Après cette confuse délibération, dans laquelle, selon la remarque très sensée de M. Wernher (de Darmstadt), on avait si longuement et si inutilement débattu une nouvelle carte d’Europe pour l’année 1900, l’assemblée passa à des sujets moins périlleux pour elle. Quel rapport convenait-il d’établir entre le nombre des représentans et l’importance de la population ? On décida qu’il y aurait un député par cinquante mille ames ; les états dont la population n’atteindrait pas ce chiffre n’en auraient pas moins un représentant à élire. Un singulier incident troubla la fin de cette séance : tandis qu’on délibérait sur le nombre des députés, M. Mittermaier annonça tout à coup à l’assemblée qu’une foule considérable d’hommes armés marchait sur l’église Saint-Paul. À ces mots commence un tumulte épouvantable. Les tribunes poussent des cris de joie. « Voilà le peuple ! crient des voix furieuses, ce peuple que vous ne voulez pas entendre ! Il vous montrera le chemin ! » Les hommes de la gauche, croyant déjà voir entrer le souverain, joignent leurs acclamations aux cris forcenés des tribunes. La droite indignée se lève et apostrophe violemment MM. Hecker et Struve. Ce n’était pourtant pas une révolution, ce n’était même pas une émeute ; une collision survenue entre la garde nationale de Francfort et une bande de démocrates avait causé tout ce bruit. Le calme se rétablit bientôt, s’il peut être question de calme à propos d’une assemblée politique inquiétée sans cesse par les tribunes et livrée par un président trop débonnaire à tous les hasards tumultueux d’une discussion sans frein.

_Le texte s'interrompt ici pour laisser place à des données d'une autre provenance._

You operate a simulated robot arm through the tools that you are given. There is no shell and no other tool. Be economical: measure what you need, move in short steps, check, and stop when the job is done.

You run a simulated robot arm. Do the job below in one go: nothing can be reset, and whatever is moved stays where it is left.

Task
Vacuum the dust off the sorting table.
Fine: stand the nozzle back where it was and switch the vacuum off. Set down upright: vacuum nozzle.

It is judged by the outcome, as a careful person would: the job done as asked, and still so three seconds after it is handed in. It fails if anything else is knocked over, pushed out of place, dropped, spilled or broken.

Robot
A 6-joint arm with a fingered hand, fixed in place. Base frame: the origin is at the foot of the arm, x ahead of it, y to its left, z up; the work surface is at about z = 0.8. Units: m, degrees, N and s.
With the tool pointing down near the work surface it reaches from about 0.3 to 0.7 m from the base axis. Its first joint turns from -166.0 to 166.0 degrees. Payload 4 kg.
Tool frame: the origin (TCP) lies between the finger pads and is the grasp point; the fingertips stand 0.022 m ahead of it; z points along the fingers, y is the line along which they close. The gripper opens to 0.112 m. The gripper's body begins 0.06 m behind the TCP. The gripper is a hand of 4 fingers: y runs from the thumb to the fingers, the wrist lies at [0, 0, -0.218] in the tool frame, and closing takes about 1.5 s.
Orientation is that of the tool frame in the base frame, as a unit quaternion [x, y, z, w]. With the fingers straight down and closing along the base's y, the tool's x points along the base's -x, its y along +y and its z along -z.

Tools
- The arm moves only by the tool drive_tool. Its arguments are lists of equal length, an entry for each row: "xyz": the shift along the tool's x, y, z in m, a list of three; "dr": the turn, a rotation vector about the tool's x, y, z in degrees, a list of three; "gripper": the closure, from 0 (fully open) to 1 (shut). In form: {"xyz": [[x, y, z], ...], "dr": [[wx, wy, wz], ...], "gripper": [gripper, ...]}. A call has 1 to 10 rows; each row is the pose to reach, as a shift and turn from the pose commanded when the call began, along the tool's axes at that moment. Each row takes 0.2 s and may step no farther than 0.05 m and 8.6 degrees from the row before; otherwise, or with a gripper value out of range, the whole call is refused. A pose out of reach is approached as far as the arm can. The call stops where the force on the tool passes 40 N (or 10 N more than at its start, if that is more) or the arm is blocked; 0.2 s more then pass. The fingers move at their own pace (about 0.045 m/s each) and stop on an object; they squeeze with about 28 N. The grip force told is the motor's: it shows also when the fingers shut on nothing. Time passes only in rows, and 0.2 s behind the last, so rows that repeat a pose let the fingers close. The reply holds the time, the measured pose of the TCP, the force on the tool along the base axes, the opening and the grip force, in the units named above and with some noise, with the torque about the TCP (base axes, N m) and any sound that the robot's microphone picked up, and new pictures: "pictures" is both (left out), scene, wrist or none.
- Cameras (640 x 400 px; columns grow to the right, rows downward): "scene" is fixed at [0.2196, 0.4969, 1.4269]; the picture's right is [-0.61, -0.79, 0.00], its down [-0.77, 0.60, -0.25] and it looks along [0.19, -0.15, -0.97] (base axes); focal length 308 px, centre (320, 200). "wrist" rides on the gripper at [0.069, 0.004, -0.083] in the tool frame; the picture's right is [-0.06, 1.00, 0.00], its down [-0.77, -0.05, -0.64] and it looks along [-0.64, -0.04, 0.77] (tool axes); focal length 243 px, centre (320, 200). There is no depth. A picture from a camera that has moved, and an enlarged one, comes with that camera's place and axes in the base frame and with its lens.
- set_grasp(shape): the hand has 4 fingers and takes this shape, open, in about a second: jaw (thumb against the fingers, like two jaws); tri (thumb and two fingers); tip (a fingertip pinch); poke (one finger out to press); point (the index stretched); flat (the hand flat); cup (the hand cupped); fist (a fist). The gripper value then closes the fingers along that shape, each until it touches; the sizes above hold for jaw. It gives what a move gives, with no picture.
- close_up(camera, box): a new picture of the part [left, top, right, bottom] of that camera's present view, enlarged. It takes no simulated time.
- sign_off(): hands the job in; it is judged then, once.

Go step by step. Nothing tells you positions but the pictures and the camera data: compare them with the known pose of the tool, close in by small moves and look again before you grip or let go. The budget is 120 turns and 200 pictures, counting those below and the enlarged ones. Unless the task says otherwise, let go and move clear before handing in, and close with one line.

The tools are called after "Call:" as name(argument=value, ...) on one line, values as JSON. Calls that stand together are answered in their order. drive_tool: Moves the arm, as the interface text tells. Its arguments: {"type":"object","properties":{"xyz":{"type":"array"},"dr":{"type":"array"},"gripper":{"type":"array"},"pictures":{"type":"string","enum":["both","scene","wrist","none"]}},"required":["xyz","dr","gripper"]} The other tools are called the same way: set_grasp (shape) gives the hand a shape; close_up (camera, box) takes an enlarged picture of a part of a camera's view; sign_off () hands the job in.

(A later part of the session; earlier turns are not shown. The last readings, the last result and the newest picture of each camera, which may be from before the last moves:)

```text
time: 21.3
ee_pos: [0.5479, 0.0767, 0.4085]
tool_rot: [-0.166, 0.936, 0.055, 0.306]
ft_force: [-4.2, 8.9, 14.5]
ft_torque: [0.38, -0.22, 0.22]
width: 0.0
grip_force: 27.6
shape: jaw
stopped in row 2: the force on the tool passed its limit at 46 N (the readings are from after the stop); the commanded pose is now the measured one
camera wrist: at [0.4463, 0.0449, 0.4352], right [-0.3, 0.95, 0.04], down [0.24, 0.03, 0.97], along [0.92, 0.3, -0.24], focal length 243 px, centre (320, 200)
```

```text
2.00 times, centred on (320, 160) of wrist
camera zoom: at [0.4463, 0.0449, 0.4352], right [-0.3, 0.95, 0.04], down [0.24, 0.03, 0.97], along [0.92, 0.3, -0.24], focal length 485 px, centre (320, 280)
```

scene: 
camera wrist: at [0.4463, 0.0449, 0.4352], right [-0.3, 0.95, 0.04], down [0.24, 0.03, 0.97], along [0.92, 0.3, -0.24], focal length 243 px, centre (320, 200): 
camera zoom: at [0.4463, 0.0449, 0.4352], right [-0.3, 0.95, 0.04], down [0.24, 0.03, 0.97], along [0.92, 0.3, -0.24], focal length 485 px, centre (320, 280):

Ainsi se termina la première journée du parlement des notables. Beaucoup d’inexpérience, beaucoup de discours emphatiques et médiocres, des discussions confuses, des incidens nuisibles à la dignité de tous, une déplorable pression des tribunes sur l’assemblée, voilà la part du mal ; la part du bien, ce fut l’attitude du parti de l’ordre, du parti sérieusement libéral, qui, indécis d’abord et mal sûr de lui-même, se forma dès la première séance à l’appel de M. de Gagern.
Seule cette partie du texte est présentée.